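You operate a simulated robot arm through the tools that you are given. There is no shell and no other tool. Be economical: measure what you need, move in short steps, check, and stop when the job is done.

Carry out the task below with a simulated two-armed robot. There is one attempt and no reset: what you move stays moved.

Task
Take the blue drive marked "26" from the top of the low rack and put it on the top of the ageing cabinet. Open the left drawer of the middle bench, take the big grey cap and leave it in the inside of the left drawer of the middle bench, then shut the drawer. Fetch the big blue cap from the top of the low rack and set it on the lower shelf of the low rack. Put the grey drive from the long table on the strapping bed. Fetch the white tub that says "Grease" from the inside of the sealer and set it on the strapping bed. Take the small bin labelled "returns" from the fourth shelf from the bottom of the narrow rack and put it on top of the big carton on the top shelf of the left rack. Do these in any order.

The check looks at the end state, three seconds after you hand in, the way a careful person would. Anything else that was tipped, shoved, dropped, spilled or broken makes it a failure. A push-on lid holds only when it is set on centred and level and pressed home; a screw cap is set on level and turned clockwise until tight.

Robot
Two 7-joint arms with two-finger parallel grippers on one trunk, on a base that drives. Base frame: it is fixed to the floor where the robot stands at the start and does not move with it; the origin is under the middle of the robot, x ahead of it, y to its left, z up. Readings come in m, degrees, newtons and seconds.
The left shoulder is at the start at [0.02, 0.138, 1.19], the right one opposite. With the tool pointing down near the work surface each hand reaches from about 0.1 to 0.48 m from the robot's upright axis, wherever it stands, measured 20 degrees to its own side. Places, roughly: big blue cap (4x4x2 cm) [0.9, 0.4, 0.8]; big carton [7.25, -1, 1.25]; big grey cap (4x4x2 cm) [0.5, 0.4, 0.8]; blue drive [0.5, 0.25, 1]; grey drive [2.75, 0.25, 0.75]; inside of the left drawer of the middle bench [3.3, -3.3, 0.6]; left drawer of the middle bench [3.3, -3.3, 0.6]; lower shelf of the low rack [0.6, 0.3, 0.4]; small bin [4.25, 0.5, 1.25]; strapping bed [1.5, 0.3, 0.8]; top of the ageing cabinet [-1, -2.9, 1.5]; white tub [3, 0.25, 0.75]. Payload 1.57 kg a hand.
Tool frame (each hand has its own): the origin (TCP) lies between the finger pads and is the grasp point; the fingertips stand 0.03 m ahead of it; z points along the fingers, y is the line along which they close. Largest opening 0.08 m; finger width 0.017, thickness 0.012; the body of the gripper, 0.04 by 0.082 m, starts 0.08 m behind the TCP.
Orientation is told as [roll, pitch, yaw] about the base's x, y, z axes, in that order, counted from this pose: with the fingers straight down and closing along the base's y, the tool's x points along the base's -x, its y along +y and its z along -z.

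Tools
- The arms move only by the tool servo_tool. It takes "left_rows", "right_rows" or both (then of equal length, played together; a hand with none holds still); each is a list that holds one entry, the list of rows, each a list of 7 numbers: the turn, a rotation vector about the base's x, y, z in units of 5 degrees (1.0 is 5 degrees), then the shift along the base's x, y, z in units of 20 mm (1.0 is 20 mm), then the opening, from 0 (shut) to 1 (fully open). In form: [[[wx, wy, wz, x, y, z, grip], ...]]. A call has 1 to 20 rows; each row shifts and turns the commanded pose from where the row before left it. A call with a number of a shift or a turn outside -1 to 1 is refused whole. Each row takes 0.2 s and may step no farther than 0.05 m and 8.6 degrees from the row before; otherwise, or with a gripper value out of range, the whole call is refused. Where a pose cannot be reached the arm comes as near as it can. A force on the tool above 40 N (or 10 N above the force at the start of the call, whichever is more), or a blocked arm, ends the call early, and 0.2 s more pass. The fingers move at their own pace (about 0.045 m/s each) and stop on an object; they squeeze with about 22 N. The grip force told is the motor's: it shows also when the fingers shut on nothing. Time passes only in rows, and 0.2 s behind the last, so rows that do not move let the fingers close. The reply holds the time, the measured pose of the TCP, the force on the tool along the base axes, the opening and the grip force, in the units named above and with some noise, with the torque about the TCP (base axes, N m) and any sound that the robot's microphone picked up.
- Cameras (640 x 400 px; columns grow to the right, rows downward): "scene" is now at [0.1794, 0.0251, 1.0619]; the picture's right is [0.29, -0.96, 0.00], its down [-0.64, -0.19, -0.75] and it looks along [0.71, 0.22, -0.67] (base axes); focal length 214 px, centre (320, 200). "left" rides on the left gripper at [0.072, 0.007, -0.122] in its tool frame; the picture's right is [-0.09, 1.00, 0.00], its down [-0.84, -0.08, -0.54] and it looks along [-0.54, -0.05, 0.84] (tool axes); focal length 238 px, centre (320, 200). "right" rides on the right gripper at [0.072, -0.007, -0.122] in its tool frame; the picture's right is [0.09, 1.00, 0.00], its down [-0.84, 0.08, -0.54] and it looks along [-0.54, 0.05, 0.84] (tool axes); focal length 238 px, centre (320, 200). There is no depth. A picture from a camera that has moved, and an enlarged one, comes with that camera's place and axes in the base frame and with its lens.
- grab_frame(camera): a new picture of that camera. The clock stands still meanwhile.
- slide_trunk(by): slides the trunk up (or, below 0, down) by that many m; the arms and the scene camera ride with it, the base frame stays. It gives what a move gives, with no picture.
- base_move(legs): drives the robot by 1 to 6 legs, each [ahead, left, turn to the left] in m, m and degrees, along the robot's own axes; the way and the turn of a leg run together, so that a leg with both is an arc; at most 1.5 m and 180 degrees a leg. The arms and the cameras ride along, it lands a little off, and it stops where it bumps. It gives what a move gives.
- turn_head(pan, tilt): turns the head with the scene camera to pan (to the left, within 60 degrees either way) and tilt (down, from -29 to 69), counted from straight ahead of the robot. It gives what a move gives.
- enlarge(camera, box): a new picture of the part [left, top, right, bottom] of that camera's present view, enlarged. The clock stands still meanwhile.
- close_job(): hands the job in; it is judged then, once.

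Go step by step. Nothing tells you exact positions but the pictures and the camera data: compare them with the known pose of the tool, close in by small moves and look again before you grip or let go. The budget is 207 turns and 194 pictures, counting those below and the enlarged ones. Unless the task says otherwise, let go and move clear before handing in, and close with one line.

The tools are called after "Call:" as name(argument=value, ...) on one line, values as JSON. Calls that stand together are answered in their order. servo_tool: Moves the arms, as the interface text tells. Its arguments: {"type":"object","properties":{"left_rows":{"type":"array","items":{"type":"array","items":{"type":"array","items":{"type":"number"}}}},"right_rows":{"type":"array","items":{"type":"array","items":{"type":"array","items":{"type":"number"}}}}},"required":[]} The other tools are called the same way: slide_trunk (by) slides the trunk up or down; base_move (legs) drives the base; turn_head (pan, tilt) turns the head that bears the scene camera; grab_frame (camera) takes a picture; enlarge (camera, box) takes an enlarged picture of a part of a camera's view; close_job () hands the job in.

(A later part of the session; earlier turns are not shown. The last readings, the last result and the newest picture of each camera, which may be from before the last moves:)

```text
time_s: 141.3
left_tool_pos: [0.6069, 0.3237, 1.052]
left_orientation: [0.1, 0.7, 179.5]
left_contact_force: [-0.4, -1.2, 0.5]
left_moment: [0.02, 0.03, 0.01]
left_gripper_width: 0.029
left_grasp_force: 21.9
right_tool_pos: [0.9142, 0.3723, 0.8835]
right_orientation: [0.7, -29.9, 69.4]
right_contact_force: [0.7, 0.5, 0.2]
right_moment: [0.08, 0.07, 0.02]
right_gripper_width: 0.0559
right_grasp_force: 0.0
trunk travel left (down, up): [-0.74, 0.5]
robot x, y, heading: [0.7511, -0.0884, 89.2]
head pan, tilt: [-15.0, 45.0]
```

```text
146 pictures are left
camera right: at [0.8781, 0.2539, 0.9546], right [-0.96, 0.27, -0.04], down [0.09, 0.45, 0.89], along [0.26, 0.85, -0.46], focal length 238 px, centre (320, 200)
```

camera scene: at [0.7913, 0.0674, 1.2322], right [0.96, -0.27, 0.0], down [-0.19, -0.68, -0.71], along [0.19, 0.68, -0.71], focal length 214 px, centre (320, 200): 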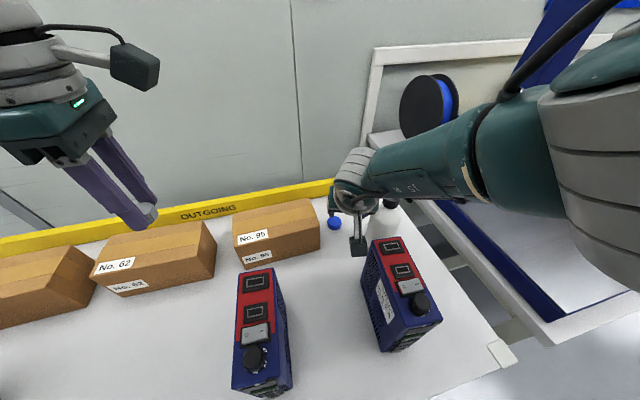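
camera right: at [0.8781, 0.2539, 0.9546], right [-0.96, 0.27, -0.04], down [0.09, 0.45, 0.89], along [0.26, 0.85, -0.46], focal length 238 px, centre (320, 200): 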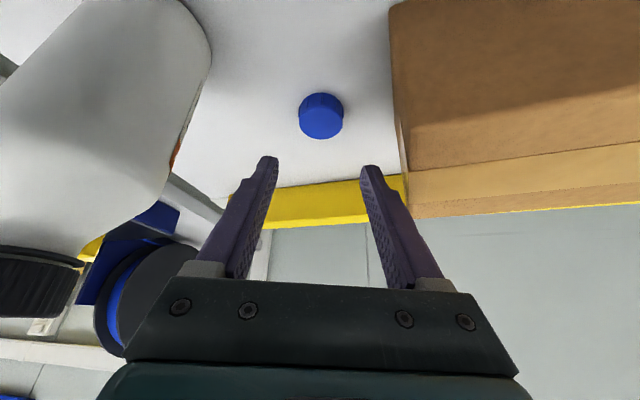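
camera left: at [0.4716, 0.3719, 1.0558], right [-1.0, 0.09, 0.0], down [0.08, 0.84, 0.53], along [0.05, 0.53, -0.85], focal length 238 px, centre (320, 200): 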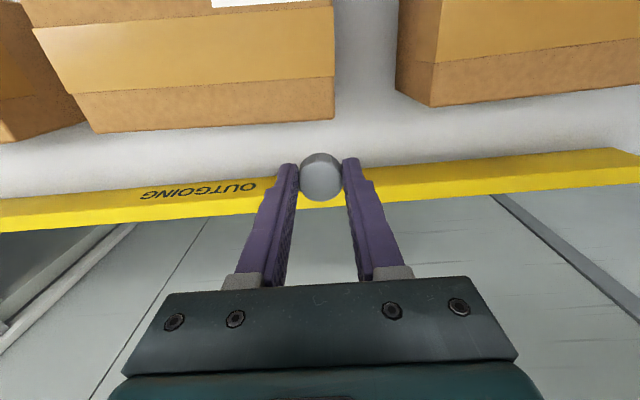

=-=-=-=-=

◆ **Task objective**
Read the data above. Pull out each line in which the string "meanwhile" appears.

◆ **Task solution**
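- grab_frame(camera): a new picture of that camera. The clock stands still meanwhile.
- enlarge(camera, box): a new picture of the part [left, top, right, bottom] of that camera's present view, enlarged. The clock stands still meanwhile.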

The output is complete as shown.